Captain Charles Johnson wrote that description in a book called A General History of the Most Notorious Murderers and Pyrates in the early 18th century. His subject, a terrifying sea bandit named Edward Teach, was better known — and feared — by his nickname, Blackbeard.
He gave facial hair a bad name for the next 300 years.
Only Santa Claus and Jesus have been forgiven for their beards. The rest of us still get our share of put-downs, sneers and wary side glances. Until now.
I see from an article in Vanity Fair that full beards for men are suddenly in vogue. Ho hum. I am not usually au courant with the latest fashion but I’m ahead of the pack on this one. I’ve had fur on my face for the past 40 years.
Not exactly the same beard, you understand. I experimented. I let the borderlines of my jaw embroidery wax and wane and ebb and flow up and down my face. Sometimes I looked like a lumberjack, other times I favoured a goatee or a Zapata moustache or mutton chops or a Van Dyke or any mix-and-match combination thereof.
It was never, a particularly stylish coup, having a beard. Older folks generally disapproved, a majority of maidens were stubbornly unsmitten and most of my male contemporaries opted for sleek cheeks but I didn’t care. I was happy to be free of the quotidian tyranny of the shaving brush — or worse, the dispiriting drone of an electric razor. I opted for the unshorn look.
It took 40 years, but finally the world has caught up with me.
Doctor Jeffrey Epstein, a New York plastic surgeon, says full beards have become “an important male identifier” and as a professional he would be only too pleased to assist those males who have trouble sprouting facial hair. Just ring him up and he’ll book you in for a full-beard transplant. For a mere $8,000 US. Somebody who’s better with numbers than I am reckoned that works out to about $4.50 per whisker.
That’s not too pricey for a lot of baby-faced wannabes. In Britain more than 4,500 men signed up for beard implants in 2013. That’s three times the number of men who opted for nose jobs. Not surprising. A good beard can hide a bad nose. Think of wrens in hedges. I’m guessing that guys who pony up the eight grand for a beard transplant won’t regret it. In my experience most men who opt for a beard never go back to the clean-shaven look. Once you’ve experienced life without it, the prospect of shaving daily is just too much of a hassle.
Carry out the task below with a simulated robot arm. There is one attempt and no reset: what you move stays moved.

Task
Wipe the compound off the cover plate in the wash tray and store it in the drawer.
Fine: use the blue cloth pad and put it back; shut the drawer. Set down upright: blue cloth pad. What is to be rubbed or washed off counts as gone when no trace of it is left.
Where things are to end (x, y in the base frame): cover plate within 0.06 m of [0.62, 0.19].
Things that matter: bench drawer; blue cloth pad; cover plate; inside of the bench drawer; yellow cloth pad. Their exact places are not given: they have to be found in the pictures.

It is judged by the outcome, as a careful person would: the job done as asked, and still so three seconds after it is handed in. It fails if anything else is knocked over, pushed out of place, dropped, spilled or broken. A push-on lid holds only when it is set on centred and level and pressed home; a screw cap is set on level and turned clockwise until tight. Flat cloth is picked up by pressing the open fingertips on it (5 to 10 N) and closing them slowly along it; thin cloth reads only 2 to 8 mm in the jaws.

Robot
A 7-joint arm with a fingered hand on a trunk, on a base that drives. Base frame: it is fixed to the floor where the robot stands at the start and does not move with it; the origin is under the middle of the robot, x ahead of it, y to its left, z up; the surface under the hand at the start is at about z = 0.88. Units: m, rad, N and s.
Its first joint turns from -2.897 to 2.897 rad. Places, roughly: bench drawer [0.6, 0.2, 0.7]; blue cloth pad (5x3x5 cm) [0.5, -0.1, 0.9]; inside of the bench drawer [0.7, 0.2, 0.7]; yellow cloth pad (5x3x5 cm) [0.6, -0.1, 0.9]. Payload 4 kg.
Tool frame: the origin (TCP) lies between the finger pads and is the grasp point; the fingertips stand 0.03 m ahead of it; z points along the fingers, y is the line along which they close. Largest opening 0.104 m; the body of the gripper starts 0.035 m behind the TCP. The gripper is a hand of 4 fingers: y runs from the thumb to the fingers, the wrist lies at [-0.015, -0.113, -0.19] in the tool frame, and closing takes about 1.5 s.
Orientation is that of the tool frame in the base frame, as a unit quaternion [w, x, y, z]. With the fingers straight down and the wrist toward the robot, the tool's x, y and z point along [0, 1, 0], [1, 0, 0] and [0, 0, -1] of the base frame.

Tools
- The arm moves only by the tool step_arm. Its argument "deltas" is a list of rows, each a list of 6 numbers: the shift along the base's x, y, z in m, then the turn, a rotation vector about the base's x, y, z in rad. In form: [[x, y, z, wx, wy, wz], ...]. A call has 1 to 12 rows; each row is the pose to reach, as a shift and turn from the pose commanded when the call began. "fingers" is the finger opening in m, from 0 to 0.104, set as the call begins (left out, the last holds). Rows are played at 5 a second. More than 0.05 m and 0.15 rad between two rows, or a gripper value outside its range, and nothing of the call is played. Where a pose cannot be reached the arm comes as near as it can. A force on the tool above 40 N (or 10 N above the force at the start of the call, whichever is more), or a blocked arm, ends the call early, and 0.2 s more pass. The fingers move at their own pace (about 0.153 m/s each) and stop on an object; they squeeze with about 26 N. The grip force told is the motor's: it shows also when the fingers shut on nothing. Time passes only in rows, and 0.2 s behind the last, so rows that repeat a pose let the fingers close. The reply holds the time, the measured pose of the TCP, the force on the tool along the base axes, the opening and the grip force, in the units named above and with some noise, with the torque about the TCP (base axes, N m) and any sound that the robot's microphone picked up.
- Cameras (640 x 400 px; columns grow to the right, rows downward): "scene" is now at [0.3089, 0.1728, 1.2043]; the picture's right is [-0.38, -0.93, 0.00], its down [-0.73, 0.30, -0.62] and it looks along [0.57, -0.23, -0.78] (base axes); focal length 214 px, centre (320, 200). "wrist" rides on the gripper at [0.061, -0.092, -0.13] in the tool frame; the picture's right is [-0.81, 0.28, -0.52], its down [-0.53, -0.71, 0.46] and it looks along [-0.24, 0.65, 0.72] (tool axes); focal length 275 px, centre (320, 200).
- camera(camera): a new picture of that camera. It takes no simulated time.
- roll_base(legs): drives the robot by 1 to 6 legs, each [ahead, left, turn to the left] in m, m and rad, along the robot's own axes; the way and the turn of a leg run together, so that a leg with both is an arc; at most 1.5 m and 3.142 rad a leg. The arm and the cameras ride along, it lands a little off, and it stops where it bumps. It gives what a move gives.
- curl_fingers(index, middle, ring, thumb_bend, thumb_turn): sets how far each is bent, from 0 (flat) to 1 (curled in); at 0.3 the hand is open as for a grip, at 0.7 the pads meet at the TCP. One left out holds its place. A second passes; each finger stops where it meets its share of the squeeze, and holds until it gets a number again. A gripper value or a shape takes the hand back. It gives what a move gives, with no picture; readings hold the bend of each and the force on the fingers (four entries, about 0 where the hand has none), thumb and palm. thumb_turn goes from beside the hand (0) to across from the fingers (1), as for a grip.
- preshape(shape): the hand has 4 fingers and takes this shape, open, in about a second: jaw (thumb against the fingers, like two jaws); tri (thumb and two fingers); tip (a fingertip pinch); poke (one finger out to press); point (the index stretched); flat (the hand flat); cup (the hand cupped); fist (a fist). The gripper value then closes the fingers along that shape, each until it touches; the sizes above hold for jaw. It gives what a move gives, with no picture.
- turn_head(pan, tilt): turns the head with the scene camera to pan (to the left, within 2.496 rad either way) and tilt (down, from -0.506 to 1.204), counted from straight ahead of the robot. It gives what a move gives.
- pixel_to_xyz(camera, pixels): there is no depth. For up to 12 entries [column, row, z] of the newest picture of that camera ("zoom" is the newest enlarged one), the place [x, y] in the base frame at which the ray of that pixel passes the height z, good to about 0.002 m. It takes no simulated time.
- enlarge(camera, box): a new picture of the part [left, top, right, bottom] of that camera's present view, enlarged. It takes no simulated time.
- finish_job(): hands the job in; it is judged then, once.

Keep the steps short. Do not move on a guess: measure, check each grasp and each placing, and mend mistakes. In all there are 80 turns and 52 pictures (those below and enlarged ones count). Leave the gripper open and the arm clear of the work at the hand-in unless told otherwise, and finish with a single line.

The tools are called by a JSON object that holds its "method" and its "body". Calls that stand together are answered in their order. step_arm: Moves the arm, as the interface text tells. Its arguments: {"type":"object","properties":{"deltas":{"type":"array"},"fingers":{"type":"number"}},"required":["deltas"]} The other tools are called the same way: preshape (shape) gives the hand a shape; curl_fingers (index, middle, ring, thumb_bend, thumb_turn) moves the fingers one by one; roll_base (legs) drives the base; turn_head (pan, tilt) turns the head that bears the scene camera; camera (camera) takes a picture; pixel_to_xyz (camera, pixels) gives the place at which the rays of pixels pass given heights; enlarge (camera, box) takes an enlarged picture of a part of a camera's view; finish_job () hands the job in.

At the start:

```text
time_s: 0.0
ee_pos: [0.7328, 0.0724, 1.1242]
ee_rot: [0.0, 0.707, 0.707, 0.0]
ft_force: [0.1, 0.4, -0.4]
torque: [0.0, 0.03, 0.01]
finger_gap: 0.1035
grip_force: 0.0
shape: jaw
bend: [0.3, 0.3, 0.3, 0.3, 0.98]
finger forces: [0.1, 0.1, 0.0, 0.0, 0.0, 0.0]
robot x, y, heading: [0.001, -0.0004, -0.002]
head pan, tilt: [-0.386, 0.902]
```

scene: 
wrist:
Besides, beards are no longer the badge of infamy that they were in, say, Blackbeard’s time. Who went to his grave unshorn, I might add. Not that he had much choice. Edward Teach was killed in a sea-battle in 1718 off the coast of North Carolina. Mind you, he did make it ashore. At least his head did. It was last seen dangling from a pole over the Hampton River in Chesapeake Bay. Decapitation. That’s what I call a close shave.